EXERCISE INSTRUCTIONS
A. Set down the text shown as it stands from "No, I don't" to "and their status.", and nothing more.
B. Keep the text shown going from its last sentence.

TEXT SHOWN
No, I don't want a threadpool. Maybe a timer to check if a new appeared,
and maybe one thread to launch a job.

>>>> > could be as simple as a new pane in frmMain, with a listbox which
>>>> > contains the list of job, and their status.
>>>>
>>>> All of these threads that we have at the moment are returning data to
>>>> the UI for display (in theory, as work progresses, but I'm aware that
>>>> doesn't work everywhere). Are you suggesting that we would get rid of
>>>> that UI, and make the user move to another window, display the
>>>> appropriate pane (something like this wouldn't be visible by
default),
>>>> and then double-click the appropriate row to view the output? What
>>>> about purging old data? How would we decide when to remove something
>>>> from the list?
>>>>
>>>
>>> Let's say you want to do a "VACUUM FULL" (yeah, I know, crazy idea).
>>> Now, you'll have the Maintenance window working, and you can get to
the
>>> browser window to continue (if you can) your work.
>>
>> If you can't, then we have a bug in the current code. You should be
>> able to minimise the Maintenance window and carry on.
>
> Can you have multiple maintenance windows open at the same time, all
> minimized?
>

As many as you want...

>>> What I suggest is adding a pane in the browser window. So, you open
the
>>> Maintenance window, do your stuff to launch a VACUUM FULL. Then, the
>>> Maintenance window is closed, the "Jobs" pane is opened (if it wasn't
>>> already), a new job appears stating that it is a VACUUM FULL job on
>>> database/table whatever, and that the job is running. We can probably
>>> add more infomations (for example, the duration, if it's blocked by
>>> another session, etc.) and more actions (kill it, pause it, resume
it).

DATA LINES
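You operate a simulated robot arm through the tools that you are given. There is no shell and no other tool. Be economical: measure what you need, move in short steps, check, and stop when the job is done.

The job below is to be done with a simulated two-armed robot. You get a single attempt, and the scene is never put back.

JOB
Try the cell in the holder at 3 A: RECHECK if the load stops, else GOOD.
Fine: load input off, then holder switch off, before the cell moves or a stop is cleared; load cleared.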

ANSWERS TO THE TASKS
A.
No, I don't want a threadpool. Maybe a timer to check if a new appeared,
and maybe one thread to launch a job.

>>>> > could be as simple as a new pane in frmMain, with a listbox which
>>>> > contains the list of job, and their status.

B.
>>
>> Yeah, I understand what you're proposing. I've seen similar things in
>> other products in years gone by. I don't think there's any need for us
>> to do anything like that though - I think it would take a lot of
>> engineering and buy little. More importantly, I think it will be
>> detrimental to the user experience, as a task that was once confined
>> to one dialogue now is started from one, and ends on separate window.
>
> I'd find it useful, actually. But even more so if there was one
> "execute now" and one "execute in the background" button, or something
> like that. Being able to sticka bunch of things in a queue, knowing
> they execute one by one over a single connection so I don't overload
> the server, would be useful. (Which makes it even more important that
> it's not a threadpool, really :D)

+1

I suppose I'll work on it sometime, just to get a POC, something to show.
Right now, I have something else to do :)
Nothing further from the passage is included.